Monday, January 10, 2011

Dubai home prices extend drop in fourth quarter

A file picture shows the Burj Khalifa skyscraper dwarfing the city skyline of Dubai. Property prices in Dubai are still declining, according to a recent report. AFP photo

A file picture shows the Burj Khalifa skyscraper dwarfing the city skyline of Dubai. Property prices in Dubai are still declining, according to a recent report. AFP photo
Home prices in Dubai, the property market that had the biggest reversal because of the financial crisis, fell as much as 5.1 percent in the fourth quarter from the previous three months and more declines are “unavoidable,” Cluttons said.
Cluttons, a London-based property broker, said villa prices dropped 5.1 percent, while apartment values declined 2.4 percent in the fourth quarter from the third.

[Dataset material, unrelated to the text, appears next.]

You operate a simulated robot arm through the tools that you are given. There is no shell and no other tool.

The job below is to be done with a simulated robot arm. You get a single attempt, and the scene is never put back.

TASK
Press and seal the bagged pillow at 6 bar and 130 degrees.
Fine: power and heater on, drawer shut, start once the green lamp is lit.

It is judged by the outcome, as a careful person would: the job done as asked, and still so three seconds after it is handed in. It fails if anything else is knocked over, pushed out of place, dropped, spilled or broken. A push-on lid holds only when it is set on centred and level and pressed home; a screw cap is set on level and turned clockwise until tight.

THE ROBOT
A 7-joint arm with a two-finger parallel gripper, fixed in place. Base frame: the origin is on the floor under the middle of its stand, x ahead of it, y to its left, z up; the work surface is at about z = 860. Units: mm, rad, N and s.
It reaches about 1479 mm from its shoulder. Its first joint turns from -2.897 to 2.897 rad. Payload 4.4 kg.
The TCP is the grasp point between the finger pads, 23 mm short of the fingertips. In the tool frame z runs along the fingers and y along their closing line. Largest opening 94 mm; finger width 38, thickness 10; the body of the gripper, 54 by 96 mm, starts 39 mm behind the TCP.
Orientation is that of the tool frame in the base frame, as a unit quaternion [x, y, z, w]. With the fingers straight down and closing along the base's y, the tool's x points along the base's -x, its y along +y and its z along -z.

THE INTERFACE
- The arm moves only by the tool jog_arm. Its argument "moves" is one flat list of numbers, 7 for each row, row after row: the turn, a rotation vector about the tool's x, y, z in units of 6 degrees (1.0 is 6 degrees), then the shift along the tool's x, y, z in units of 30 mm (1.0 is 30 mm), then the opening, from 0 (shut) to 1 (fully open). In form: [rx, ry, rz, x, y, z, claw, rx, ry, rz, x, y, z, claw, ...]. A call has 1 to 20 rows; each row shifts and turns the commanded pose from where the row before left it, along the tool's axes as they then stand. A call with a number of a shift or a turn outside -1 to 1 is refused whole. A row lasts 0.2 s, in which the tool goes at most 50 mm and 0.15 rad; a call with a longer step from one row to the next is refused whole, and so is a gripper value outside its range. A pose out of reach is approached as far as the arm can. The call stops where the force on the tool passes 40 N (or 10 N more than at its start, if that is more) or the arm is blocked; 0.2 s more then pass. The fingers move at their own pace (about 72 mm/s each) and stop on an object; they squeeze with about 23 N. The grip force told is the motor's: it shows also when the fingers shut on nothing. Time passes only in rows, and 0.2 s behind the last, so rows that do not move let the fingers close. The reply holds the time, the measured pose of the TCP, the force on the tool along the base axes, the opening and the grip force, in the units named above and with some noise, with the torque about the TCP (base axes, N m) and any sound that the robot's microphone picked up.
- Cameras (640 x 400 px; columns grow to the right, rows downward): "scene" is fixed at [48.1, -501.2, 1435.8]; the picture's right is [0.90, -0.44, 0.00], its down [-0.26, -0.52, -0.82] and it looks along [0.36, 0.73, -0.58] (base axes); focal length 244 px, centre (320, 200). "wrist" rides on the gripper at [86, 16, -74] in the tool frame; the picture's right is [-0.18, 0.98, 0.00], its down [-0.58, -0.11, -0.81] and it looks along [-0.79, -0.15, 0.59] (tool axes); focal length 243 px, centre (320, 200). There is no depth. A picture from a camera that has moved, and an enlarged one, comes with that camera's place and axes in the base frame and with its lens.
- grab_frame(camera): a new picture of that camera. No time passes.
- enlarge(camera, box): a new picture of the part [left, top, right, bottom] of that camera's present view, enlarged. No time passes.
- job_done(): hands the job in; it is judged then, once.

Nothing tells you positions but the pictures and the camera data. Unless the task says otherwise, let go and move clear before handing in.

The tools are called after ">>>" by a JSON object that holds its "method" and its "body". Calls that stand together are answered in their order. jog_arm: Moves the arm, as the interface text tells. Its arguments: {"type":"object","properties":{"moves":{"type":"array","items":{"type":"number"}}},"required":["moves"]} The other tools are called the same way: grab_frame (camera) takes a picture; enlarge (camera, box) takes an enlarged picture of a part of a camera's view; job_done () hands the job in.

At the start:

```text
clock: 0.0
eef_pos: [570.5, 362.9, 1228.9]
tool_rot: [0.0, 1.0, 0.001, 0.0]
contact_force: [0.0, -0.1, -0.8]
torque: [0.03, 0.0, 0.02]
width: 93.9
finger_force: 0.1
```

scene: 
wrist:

The broker expects 35,000 homes to be completed in Dubai over the next two years.
Property prices in the emirate slid by almost 60 percent from their peak in mid-2008 after the credit crisis squeezed speculators out of the market and forced banks to lend less, Ahmed Badr, analyst at Credit Suisse Group said Sunday.
“As supply continues to increase, drops in values will be unavoidable,” Cluttons said. “We are continuing to see the flight to quality in both the sales and rental markets as the more desirable locations become increasingly affordable.”
Most homebuyers have budgets of no more than 1.5 million dirhams ($410,000) and only about 6 percent of them would consider properties costing more than that, the broker said.
Rents of apartments fell 3.3 percent in the fourth quarter, while villa rents declined 3.2 percent from the previous quarter, Cluttons said.
Buyers and tenants are focusing on completed projects with amenities and transport links such as The Old Town, Dubai Marina and The Greens, Cluttons said. That has led to a two-tiered market with inferior-quality homes, poor maintenance contracts and lack of views or amenities are proving hard to rent out.
Office rents fell in the fourth quarter as new buildings added to the amount of empty space. Dubai had 2.6 million square meters (28 million square feet) of offices under construction in June, the third-highest amount after Shanghai and Moscow, Colliers International said in a report in October.